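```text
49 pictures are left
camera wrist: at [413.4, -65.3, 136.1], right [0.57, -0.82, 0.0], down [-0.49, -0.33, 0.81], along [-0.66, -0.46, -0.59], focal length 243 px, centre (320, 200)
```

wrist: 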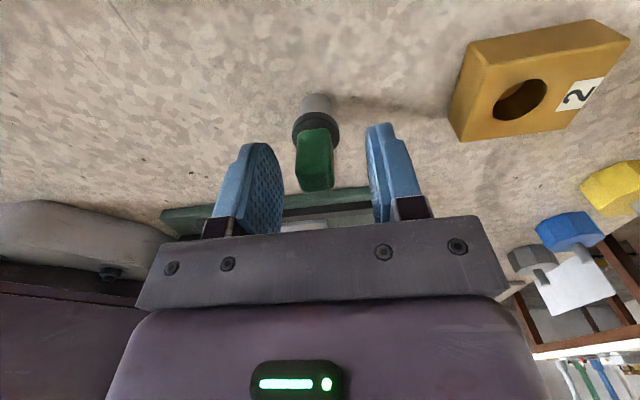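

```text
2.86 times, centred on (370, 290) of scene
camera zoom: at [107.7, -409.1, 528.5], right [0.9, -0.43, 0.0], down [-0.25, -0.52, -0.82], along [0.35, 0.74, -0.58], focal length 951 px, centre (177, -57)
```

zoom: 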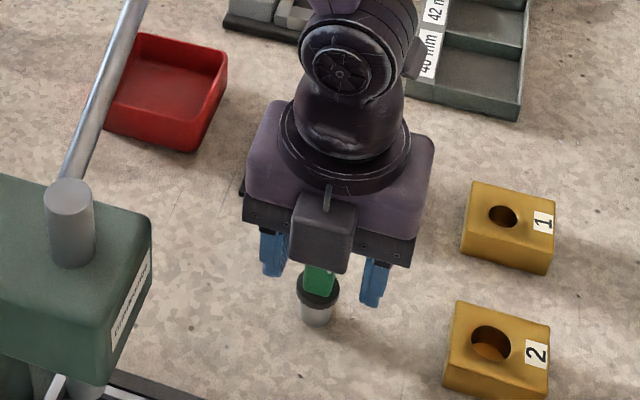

============

Exercise requirements
Copy all the lines above that hold the string "down".

Response below
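camera wrist: at [413.4, -65.3, 136.1], right [0.57, -0.82, 0.0], down [-0.49, -0.33, 0.81], along [-0.66, -0.46, -0.59], focal length 243 px, centre (320, 200)
camera zoom: at [107.7, -409.1, 528.5], right [0.9, -0.43, 0.0], down [-0.25, -0.52, -0.82], along [0.35, 0.74, -0.58], focal length 951 px, centre (177, -57)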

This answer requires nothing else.